§ **Text**

Seeing Africa Through Their Eyes
We are at our home in Tanzania at last! This trip, we will be
here until September 15. Here is a photo of Dorris and four
month old Phillip. This is what we are here for.
After church Sunday we took some of our Neema volunteers out to
see the land Neema is buying, and where we will build the new
home for the babies. We were sure we could hear the laughter of
children echoing across these beautiful hills. God is indeed
To have two teenage girls see Africa for the first time is way
beyond cool! Hayley, our granddaughter, and her best friend
Kyndel (Hayley, right, and Kyndel, left) have been at Neema a
week now and I think they have fallen in love with Africa and
its beautiful people.
The Neema babies, Debora and Matilda Grace, both abandoned
babies, can be found most anytime either tied on their backs or
in their laps as the girls feed, change, bounce and burp these
beautiful little Neemaities.

§ **Source excerpt**
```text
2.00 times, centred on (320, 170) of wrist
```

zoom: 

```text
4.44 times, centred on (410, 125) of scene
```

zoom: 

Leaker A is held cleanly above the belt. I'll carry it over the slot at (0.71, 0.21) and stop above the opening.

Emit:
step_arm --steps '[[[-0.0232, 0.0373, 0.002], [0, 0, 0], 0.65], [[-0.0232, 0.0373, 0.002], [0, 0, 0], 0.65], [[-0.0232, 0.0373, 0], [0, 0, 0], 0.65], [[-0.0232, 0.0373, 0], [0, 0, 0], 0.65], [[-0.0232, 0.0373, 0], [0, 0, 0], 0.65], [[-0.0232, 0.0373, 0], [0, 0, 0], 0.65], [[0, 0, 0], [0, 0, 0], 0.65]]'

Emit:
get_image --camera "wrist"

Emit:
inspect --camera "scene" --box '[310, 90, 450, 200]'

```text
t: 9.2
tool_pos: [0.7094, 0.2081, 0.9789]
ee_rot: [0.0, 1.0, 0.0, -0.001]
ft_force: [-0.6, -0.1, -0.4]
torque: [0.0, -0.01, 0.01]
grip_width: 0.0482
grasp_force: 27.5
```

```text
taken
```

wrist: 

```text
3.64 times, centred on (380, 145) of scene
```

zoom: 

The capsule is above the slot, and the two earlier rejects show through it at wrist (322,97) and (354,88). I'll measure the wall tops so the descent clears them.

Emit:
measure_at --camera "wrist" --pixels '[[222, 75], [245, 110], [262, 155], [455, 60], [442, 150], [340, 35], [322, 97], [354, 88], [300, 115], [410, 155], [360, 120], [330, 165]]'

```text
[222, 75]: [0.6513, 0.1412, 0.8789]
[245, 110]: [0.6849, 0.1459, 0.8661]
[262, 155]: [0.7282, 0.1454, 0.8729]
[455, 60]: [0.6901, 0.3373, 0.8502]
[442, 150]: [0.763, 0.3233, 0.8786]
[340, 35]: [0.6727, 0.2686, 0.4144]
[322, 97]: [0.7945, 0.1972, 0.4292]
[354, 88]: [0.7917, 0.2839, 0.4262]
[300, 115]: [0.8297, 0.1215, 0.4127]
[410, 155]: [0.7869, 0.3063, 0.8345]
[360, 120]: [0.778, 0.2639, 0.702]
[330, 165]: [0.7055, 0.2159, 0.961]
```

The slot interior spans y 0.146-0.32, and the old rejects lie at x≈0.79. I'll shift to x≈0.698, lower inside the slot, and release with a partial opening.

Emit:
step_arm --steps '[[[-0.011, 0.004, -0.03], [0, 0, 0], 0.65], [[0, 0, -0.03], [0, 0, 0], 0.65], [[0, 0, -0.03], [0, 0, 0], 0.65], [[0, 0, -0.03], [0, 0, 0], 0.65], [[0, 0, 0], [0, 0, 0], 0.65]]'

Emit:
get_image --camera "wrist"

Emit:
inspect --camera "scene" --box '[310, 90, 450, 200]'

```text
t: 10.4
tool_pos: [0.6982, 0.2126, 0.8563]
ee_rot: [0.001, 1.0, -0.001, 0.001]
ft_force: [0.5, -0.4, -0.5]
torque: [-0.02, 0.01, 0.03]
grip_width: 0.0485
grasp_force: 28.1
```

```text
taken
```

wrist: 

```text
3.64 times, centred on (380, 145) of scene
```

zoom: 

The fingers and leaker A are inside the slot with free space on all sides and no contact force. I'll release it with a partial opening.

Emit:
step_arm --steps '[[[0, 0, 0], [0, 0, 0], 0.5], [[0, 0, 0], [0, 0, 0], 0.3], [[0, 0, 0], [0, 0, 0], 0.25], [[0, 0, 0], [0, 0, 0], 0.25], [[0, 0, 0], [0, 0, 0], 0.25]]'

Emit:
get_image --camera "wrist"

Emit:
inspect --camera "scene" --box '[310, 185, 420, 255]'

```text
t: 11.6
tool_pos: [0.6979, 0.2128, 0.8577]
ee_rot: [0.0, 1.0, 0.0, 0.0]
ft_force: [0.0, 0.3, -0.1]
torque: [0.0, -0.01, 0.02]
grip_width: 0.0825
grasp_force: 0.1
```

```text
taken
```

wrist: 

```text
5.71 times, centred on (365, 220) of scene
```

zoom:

§ **What needs to be done**
Copy the part of the text from the words "Seeing Africa Through" through the words "its beautiful people.".

§ **Finished exercise**
Seeing Africa Through Their Eyes
We are at our home in Tanzania at last! This trip, we will be
here until September 15. Here is a photo of Dorris and four
month old Phillip. This is what we are here for.
After church Sunday we took some of our Neema volunteers out to
see the land Neema is buying, and where we will build the new
home for the babies. We were sure we could hear the laughter of
children echoing across these beautiful hills. God is indeed
To have two teenage girls see Africa for the first time is way
beyond cool! Hayley, our granddaughter, and her best friend
Kyndel (Hayley, right, and Kyndel, left) have been at Neema a
week now and I think they have fallen in love with Africa and
its beautiful people.